*What is asked*
Type out the data exactly as given. Skip any image.

*Source material*
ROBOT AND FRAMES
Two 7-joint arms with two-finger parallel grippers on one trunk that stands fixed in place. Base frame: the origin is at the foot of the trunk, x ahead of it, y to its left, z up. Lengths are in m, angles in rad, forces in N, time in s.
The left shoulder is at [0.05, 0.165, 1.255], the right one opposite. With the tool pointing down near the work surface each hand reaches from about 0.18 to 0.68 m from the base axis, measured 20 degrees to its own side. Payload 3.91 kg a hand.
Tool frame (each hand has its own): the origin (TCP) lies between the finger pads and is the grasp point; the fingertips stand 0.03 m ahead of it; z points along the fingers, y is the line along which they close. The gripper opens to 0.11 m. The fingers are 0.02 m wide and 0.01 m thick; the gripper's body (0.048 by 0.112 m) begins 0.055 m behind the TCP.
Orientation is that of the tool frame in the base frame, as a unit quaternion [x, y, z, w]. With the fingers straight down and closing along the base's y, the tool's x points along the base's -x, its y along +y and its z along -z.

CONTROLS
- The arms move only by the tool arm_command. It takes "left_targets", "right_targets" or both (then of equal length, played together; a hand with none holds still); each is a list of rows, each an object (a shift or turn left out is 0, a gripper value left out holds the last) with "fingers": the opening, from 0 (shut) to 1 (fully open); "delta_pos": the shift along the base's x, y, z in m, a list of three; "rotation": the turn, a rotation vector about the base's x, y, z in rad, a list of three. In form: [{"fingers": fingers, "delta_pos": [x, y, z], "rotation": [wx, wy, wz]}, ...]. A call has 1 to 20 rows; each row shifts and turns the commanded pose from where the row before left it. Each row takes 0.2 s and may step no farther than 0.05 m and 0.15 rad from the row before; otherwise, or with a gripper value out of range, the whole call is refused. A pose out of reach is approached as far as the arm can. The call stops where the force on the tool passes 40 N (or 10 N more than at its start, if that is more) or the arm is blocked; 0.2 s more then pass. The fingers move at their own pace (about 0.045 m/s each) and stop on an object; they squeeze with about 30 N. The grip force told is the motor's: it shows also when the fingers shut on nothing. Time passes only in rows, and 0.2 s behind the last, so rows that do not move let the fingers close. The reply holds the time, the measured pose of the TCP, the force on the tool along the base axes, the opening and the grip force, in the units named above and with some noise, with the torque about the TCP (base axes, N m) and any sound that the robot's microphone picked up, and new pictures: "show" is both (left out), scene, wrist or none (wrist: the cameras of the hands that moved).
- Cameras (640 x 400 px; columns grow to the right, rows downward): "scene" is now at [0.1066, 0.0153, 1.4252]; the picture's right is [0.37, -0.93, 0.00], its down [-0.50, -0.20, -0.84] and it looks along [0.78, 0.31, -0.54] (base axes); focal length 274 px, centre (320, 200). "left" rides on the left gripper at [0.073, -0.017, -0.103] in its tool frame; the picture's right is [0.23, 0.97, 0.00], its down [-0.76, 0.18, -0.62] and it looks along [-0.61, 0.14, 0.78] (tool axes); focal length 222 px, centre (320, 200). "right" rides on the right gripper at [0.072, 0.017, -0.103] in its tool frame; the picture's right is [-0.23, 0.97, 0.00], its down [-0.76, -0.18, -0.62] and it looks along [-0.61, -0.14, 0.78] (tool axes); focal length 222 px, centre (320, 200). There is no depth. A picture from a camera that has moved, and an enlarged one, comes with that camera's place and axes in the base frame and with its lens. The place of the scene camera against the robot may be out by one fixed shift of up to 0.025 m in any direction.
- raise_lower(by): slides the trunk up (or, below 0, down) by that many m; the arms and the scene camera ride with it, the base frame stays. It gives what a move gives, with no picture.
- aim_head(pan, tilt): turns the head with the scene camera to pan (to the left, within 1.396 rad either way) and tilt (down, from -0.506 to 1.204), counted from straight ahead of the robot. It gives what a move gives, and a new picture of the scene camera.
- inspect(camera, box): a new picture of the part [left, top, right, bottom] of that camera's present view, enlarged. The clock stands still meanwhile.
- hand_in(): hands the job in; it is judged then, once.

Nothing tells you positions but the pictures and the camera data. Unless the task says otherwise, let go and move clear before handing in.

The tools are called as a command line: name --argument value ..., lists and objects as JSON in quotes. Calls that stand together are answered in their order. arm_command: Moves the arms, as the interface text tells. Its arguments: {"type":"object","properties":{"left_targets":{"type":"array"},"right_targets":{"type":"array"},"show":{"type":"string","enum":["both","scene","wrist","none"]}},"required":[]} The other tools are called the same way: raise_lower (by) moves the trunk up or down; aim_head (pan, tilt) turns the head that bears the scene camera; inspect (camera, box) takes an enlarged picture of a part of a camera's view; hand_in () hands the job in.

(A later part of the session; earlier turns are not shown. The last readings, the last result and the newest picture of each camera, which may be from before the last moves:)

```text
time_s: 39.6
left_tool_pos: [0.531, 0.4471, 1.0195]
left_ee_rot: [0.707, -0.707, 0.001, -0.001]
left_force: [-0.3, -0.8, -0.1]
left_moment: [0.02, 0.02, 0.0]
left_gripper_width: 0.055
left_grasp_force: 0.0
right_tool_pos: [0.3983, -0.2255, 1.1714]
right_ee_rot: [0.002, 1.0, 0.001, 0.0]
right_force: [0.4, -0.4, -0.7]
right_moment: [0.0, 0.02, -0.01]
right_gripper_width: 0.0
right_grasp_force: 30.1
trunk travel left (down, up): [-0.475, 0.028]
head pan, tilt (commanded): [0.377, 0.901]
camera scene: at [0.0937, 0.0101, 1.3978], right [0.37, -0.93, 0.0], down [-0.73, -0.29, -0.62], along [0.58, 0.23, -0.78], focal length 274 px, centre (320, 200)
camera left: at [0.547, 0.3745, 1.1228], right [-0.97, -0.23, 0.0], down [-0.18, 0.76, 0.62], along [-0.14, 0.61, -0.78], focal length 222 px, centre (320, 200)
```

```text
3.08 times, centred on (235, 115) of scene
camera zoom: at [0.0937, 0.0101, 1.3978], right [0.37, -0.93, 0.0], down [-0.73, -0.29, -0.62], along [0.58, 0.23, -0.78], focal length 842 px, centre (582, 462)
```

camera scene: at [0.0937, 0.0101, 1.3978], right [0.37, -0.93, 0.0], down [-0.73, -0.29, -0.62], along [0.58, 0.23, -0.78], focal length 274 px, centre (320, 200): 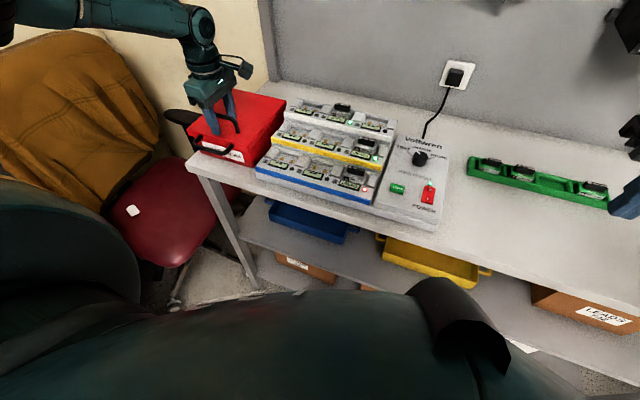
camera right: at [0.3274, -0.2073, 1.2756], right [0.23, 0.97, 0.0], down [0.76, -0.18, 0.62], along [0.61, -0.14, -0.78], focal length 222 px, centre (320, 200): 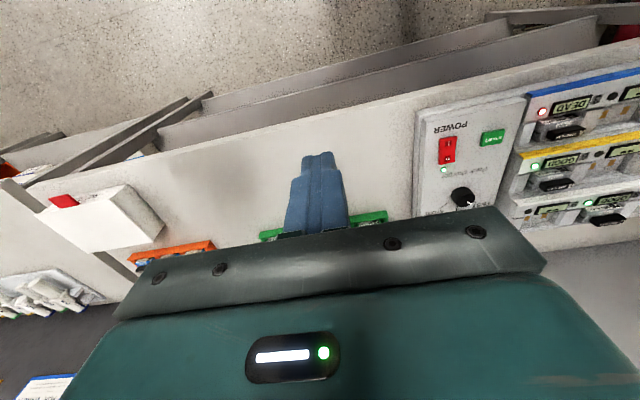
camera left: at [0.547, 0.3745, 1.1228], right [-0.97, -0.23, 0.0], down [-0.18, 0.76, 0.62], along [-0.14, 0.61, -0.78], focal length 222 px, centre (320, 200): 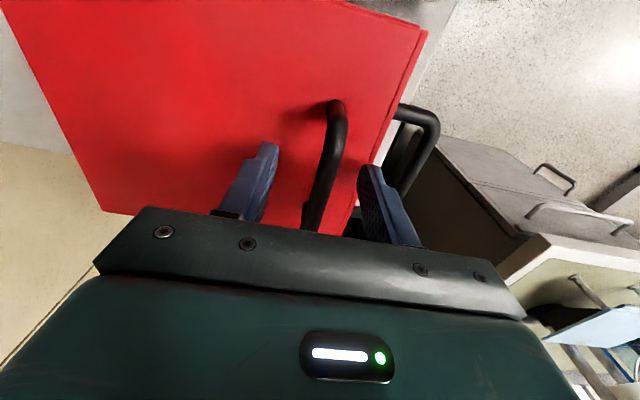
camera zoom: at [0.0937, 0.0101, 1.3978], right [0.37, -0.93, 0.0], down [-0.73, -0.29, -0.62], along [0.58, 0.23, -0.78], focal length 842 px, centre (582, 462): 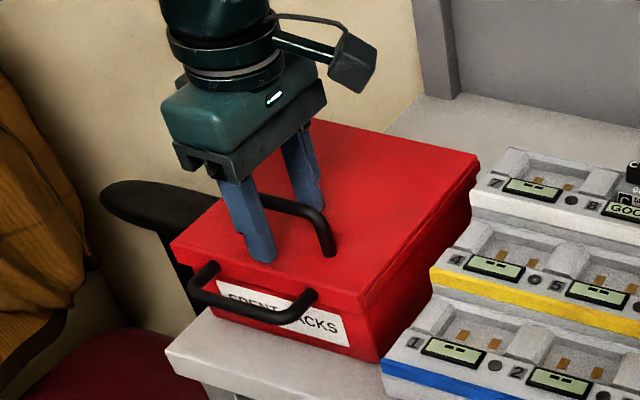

*Response to this exercise*
ROBOT AND FRAMES
Two 7-joint arms with two-finger parallel grippers on one trunk that stands fixed in place. Base frame: the origin is at the foot of the trunk, x ahead of it, y to its left, z up. Lengths are in m, angles in rad, forces in N, time in s.
The left shoulder is at [0.05, 0.165, 1.255], the right one opposite. With the tool pointing down near the work surface each hand reaches from about 0.18 to 0.68 m from the base axis, measured 20 degrees to its own side. Payload 3.91 kg a hand.
Tool frame (each hand has its own): the origin (TCP) lies between the finger pads and is the grasp point; the fingertips stand 0.03 m ahead of it; z points along the fingers, y is the line along which they close. The gripper opens to 0.11 m. The fingers are 0.02 m wide and 0.01 m thick; the gripper's body (0.048 by 0.112 m) begins 0.055 m behind the TCP.
Orientation is that of the tool frame in the base frame, as a unit quaternion [x, y, z, w]. With the fingers straight down and closing along the base's y, the tool's x points along the base's -x, its y along +y and its z along -z.

CONTROLS
- The arms move only by the tool arm_command. It takes "left_targets", "right_targets" or both (then of equal length, played together; a hand with none holds still); each is a list of rows, each an object (a shift or turn left out is 0, a gripper value left out holds the last) with "fingers": the opening, from 0 (shut) to 1 (fully open); "delta_pos": the shift along the base's x, y, z in m, a list of three; "rotation": the turn, a rotation vector about the base's x, y, z in rad, a list of three. In form: [{"fingers": fingers, "delta_pos": [x, y, z], "rotation": [wx, wy, wz]}, ...]. A call has 1 to 20 rows; each row shifts and turns the commanded pose from where the row before left it. Each row takes 0.2 s and may step no farther than 0.05 m and 0.15 rad from the row before; otherwise, or with a gripper value out of range, the whole call is refused. A pose out of reach is approached as far as the arm can. The call stops where the force on the tool passes 40 N (or 10 N more than at its start, if that is more) or the arm is blocked; 0.2 s more then pass. The fingers move at their own pace (about 0.045 m/s each) and stop on an object; they squeeze with about 30 N. The grip force told is the motor's: it shows also when the fingers shut on nothing. Time passes only in rows, and 0.2 s behind the last, so rows that do not move let the fingers close. The reply holds the time, the measured pose of the TCP, the force on the tool along the base axes, the opening and the grip force, in the units named above and with some noise, with the torque about the TCP (base axes, N m) and any sound that the robot's microphone picked up, and new pictures: "show" is both (left out), scene, wrist or none (wrist: the cameras of the hands that moved).
- Cameras (640 x 400 px; columns grow to the right, rows downward): "scene" is now at [0.1066, 0.0153, 1.4252]; the picture's right is [0.37, -0.93, 0.00], its down [-0.50, -0.20, -0.84] and it looks along [0.78, 0.31, -0.54] (base axes); focal length 274 px, centre (320, 200). "left" rides on the left gripper at [0.073, -0.017, -0.103] in its tool frame; the picture's right is [0.23, 0.97, 0.00], its down [-0.76, 0.18, -0.62] and it looks along [-0.61, 0.14, 0.78] (tool axes); focal length 222 px, centre (320, 200). "right" rides on the right gripper at [0.072, 0.017, -0.103] in its tool frame; the picture's right is [-0.23, 0.97, 0.00], its down [-0.76, -0.18, -0.62] and it looks along [-0.61, -0.14, 0.78] (tool axes); focal length 222 px, centre (320, 200). There is no depth. A picture from a camera that has moved, and an enlarged one, comes with that camera's place and axes in the base frame and with its lens. The place of the scene camera against the robot may be out by one fixed shift of up to 0.025 m in any direction.
- raise_lower(by): slides the trunk up (or, below 0, down) by that many m; the arms and the scene camera ride with it, the base frame stays. It gives what a move gives, with no picture.
- aim_head(pan, tilt): turns the head with the scene camera to pan (to the left, within 1.396 rad either way) and tilt (down, from -0.506 to 1.204), counted from straight ahead of the robot. It gives what a move gives, and a new picture of the scene camera.
- inspect(camera, box): a new picture of the part [left, top, right, bottom] of that camera's present view, enlarged. The clock stands still meanwhile.
- hand_in(): hands the job in; it is judged then, once.

Nothing tells you positions but the pictures and the camera data. Unless the task says otherwise, let go and move clear before handing in.

The tools are called as a command line: name --argument value ..., lists and objects as JSON in quotes. Calls that stand together are answered in their order. arm_command: Moves the arms, as the interface text tells. Its arguments: {"type":"object","properties":{"left_targets":{"type":"array"},"right_targets":{"type":"array"},"show":{"type":"string","enum":["both","scene","wrist","none"]}},"required":[]} The other tools are called the same way: raise_lower (by) moves the trunk up or down; aim_head (pan, tilt) turns the head that bears the scene camera; inspect (camera, box) takes an enlarged picture of a part of a camera's view; hand_in () hands the job in.

(A later part of the session; earlier turns are not shown. The last readings, the last result and the newest picture of each camera, which may be from before the last moves:)

```text
time_s: 39.6
left_tool_pos: [0.531, 0.4471, 1.0195]
left_ee_rot: [0.707, -0.707, 0.001, -0.001]
left_force: [-0.3, -0.8, -0.1]
left_moment: [0.02, 0.02, 0.0]
left_gripper_width: 0.055
left_grasp_force: 0.0
right_tool_pos: [0.3983, -0.2255, 1.1714]
right_ee_rot: [0.002, 1.0, 0.001, 0.0]
right_force: [0.4, -0.4, -0.7]
right_moment: [0.0, 0.02, -0.01]
right_gripper_width: 0.0
right_grasp_force: 30.1
trunk travel left (down, up): [-0.475, 0.028]
head pan, tilt (commanded): [0.377, 0.901]
camera scene: at [0.0937, 0.0101, 1.3978], right [0.37, -0.93, 0.0], down [-0.73, -0.29, -0.62], along [0.58, 0.23, -0.78], focal length 274 px, centre (320, 200)
camera left: at [0.547, 0.3745, 1.1228], right [-0.97, -0.23, 0.0], down [-0.18, 0.76, 0.62], along [-0.14, 0.61, -0.78], focal length 222 px, centre (320, 200)
```

```text
3.08 times, centred on (235, 115) of scene
camera zoom: at [0.0937, 0.0101, 1.3978], right [0.37, -0.93, 0.0], down [-0.73, -0.29, -0.62], along [0.58, 0.23, -0.78], focal length 842 px, centre (582, 462)
```

camera scene: at [0.0937, 0.0101, 1.3978], right [0.37, -0.93, 0.0], down [-0.73, -0.29, -0.62], along [0.58, 0.23, -0.78], focal length 274 px, centre (320, 200): 
camera right: at [0.3274, -0.2073, 1.2756], right [0.23, 0.97, 0.0], down [0.76, -0.18, 0.62], along [0.61, -0.14, -0.78], focal length 222 px, centre (320, 200): 
camera left: at [0.547, 0.3745, 1.1228], right [-0.97, -0.23, 0.0], down [-0.18, 0.76, 0.62], along [-0.14, 0.61, -0.78], focal length 222 px, centre (320, 200): 
camera zoom: at [0.0937, 0.0101, 1.3978], right [0.37, -0.93, 0.0], down [-0.73, -0.29, -0.62], along [0.58, 0.23, -0.78], focal length 842 px, centre (582, 462): 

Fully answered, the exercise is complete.